英祖(ヨンジョ)と思悼世子(サドセジャ)の悲劇3「自決の強要」

追い出された側近

重臣たちが英祖の前に集まったが、もはや彼らもどうすることもできなかった。それほど英祖の怒りはすさまじかった。
思悼世子の息子のサン(後の正祖〔チョンジョ〕)も、現場にやってきた。
サンは思悼世子の後ろにひざまずいて、祖父に「父を許してください」と必死に懇願したが、すぐに帰されてしまった。
王が刀をふりかざして息子に自決を迫るのは、朝鮮王朝の中でもあってはならない修羅場だった。
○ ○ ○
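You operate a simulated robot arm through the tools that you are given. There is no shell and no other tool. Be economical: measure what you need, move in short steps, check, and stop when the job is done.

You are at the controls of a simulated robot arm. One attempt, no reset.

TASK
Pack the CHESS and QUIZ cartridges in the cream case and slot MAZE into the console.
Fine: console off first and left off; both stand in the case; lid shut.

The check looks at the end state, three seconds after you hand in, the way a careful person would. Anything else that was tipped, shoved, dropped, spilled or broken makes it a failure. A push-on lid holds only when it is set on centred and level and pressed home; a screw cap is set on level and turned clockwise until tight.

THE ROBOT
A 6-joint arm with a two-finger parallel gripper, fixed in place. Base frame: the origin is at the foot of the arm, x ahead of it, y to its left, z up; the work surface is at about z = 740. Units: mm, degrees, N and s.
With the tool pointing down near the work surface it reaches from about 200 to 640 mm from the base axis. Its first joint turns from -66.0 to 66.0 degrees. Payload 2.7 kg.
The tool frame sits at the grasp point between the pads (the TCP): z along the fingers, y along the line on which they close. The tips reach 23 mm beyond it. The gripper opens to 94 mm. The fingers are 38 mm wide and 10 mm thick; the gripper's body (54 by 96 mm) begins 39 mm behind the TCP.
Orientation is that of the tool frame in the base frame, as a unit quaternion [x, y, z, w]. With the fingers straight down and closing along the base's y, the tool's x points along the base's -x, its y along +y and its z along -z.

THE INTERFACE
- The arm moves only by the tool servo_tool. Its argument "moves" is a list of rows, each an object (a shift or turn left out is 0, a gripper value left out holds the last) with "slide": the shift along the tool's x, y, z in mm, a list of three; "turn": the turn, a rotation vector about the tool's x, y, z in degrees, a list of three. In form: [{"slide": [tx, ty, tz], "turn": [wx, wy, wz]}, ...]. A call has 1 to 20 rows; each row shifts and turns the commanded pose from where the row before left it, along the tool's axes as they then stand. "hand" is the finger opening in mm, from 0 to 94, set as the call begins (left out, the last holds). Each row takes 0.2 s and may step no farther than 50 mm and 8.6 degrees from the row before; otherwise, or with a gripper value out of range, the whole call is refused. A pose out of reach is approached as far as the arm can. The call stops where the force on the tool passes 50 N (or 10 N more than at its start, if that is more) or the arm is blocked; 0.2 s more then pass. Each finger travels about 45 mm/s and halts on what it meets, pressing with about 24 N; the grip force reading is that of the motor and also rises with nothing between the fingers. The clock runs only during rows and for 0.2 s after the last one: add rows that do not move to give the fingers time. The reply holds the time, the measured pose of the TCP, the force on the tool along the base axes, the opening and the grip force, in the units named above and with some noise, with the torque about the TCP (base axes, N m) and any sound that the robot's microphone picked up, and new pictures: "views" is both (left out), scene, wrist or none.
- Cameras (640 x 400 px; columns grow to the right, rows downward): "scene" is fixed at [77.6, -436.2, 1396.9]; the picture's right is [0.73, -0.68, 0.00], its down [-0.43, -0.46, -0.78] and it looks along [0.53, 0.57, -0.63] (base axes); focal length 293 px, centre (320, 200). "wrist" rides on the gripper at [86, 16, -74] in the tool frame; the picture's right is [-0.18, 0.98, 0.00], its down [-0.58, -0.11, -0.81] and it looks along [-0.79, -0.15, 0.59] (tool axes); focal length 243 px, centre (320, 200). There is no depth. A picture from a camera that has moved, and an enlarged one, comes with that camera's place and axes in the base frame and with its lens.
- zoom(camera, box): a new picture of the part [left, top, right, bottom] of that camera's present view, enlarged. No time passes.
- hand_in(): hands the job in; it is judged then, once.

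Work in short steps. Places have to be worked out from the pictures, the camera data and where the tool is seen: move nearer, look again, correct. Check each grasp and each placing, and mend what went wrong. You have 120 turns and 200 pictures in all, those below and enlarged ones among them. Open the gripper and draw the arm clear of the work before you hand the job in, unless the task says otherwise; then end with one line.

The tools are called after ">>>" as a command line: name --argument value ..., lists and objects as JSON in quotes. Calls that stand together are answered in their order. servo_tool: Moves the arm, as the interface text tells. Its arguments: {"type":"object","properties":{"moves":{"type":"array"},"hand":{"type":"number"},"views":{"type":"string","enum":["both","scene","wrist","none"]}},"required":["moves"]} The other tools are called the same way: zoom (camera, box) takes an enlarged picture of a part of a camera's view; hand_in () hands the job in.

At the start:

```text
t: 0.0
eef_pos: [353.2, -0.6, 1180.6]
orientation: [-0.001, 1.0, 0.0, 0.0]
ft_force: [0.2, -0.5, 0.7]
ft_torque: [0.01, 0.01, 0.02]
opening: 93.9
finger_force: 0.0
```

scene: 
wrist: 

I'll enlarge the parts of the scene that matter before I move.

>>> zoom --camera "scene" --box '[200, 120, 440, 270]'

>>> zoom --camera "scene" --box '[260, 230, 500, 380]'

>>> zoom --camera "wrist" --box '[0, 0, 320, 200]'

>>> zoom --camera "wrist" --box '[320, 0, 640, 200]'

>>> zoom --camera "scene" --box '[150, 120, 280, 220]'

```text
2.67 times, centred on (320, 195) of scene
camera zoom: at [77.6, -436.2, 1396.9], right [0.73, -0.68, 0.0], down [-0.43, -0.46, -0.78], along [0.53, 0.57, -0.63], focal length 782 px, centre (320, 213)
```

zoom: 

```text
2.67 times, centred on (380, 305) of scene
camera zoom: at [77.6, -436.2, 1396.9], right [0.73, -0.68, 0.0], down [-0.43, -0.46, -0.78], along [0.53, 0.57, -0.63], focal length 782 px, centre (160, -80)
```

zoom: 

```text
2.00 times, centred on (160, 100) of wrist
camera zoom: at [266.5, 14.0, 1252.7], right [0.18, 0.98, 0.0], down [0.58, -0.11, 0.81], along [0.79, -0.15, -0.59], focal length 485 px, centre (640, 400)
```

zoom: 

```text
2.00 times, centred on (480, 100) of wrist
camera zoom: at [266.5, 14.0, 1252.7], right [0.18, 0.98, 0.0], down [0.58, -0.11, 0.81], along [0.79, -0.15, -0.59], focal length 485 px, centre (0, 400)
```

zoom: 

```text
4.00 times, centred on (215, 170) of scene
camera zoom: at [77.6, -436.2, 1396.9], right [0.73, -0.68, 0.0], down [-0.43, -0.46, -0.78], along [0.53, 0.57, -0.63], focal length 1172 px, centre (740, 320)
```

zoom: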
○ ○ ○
それだけ英祖は追い込まれていたし、その怒声を間近で聞いた思悼世子も錯乱状態となった。
冷静さを失った思悼世子は、王命に従って自決しようとした。もう他の道は断たれたと覚悟を決めたのだ。
しかし、思悼世子の側近たちが必死になって止めた。




それは王命に逆らうことではあったが、側近たちにしてみれば自らの命を捨ててでも世子を守りたいという気持ちが強かった。
ただ、その行動は英祖の怒りに油を注いだ。英祖は護衛兵に命じて思悼世子の側近をみんな追い出してしまった。